Schottle, B.1, Surridge, B.2, Carriere, K.2, McPherson, L.2, Guan, C.2, Dolberg, J.2 and Thomson, E.1, (1)Phillips Brewing & Malting Co., Victoria, BC, CANADA, (2)Camosun College, Victoria, BC, CANADA
Technical Session 5: Stability
Tuesday, June 06, 2017
8:30–10:15 a.m.
Camellia AB
It is believed that a stable foam layer on the surface of poured beer slows the release of volatile flavors to the atmosphere, enhancing sensory evaluation. Additionally, the presence of healthy beer foam is considered to be both aesthetically pleasing and serves as a visual indicator that a beer has been well crafted. Discussions with fellow brewers uncovered similar observations that the foam stability of their bottled products was superior to their canned products. As a result of the observation that bottled products were consistently demonstrating superior head retention compared to their canned counterparts, even when the same batch was packaged in both formats, we sought to determine the underlying cause of weakened head retention in cans and develop a method by which other breweries could solve similar issues. Head retention was observed during sensory evaluation of heat-forced samples. Four bottles or cans from each packaging run were stored at 30°C, and head retention was observed in each of the four subsequent weeks. To identify compounds present on foam-negative and foam-neutral can lids, lids sampled from four sleeves by two manufacturers were rinsed with methanol followed by toluene. The resulting solution was analyzed using gas chromatography/mass spectrometry (GC/MS). Varying amounts of clear, colorless lubricant were discovered on the beer-contacting surfaces of the can lids observed to negatively impact beer foam. Lubricant was not detected on control can lids obtained from a second manufacturer, and the absence of lubricant correlated with improved beer foam. Butyl stearate and butyl palmitate were identified in the solvent solutions, collected after rinsing the suspect lids, and absent in control solutions of both methanol and toluene. While butyl stearate was found at up to 0.15 mg per can lid, butyl palmitate was found at levels up to 0.12 mg per can lid.

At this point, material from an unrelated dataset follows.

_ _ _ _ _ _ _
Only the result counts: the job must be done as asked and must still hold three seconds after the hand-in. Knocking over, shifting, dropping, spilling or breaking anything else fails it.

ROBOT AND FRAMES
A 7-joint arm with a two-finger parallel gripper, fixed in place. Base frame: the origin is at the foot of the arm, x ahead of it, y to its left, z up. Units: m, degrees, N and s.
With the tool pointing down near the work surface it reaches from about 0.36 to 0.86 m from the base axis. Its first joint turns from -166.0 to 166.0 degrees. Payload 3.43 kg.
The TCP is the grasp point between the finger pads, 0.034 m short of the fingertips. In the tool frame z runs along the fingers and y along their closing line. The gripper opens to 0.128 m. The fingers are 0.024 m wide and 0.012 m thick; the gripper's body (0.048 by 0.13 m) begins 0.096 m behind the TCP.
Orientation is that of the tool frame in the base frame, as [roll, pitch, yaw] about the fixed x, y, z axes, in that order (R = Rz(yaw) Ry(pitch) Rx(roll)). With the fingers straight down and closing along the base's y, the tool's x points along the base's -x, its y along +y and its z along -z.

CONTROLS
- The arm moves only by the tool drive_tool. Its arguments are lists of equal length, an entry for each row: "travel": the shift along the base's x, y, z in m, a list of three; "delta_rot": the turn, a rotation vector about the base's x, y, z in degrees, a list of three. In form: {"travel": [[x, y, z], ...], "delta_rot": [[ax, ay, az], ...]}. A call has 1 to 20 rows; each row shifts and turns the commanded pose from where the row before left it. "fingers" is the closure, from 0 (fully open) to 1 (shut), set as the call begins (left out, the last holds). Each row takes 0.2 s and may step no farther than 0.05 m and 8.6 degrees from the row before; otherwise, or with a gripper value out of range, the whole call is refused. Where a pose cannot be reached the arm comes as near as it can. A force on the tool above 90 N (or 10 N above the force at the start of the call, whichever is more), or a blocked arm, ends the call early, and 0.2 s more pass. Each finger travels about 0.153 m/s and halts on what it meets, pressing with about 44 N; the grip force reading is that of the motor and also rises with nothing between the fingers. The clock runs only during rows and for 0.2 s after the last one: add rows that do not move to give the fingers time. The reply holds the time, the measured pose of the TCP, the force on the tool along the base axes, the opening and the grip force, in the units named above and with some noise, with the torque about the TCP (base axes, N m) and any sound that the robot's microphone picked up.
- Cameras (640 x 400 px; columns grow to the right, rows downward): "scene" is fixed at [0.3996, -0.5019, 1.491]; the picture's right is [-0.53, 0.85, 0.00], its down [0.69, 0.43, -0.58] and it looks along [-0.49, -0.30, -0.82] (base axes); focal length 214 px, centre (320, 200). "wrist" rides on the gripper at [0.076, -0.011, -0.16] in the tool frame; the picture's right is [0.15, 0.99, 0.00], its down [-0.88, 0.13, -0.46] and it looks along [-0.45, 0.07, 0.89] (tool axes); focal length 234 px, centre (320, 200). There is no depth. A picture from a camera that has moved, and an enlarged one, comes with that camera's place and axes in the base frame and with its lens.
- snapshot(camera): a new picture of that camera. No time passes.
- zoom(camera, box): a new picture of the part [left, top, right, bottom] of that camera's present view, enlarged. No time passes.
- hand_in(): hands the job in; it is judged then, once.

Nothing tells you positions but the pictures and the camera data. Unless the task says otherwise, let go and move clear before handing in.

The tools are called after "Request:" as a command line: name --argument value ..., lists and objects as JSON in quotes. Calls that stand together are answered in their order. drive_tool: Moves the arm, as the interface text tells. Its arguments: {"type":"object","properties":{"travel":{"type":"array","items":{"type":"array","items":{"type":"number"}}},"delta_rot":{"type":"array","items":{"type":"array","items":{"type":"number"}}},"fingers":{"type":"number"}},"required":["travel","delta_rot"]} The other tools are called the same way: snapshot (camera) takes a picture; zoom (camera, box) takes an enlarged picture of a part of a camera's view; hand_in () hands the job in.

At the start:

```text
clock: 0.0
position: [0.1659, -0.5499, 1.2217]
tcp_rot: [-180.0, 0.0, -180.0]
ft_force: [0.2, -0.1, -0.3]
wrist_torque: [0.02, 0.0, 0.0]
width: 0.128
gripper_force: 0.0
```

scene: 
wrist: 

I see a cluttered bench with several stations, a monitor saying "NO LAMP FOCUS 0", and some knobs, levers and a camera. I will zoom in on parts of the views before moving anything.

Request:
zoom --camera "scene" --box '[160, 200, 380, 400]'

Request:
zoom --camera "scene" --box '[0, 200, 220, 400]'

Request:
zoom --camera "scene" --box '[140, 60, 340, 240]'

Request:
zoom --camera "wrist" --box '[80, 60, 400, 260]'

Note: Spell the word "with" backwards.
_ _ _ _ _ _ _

These results outline a valuable method for identifying foam-negative lubricants added during can lid manufacturing that can inform brewers’ selection of packaging materials suppliers.
Benjamin Schottle studied biochemical engineering at the University of Western Ontario and has worked in the craft brewing industry since 1994. He currently works in the quality and research lab at Phillips Brewing & Malting Co.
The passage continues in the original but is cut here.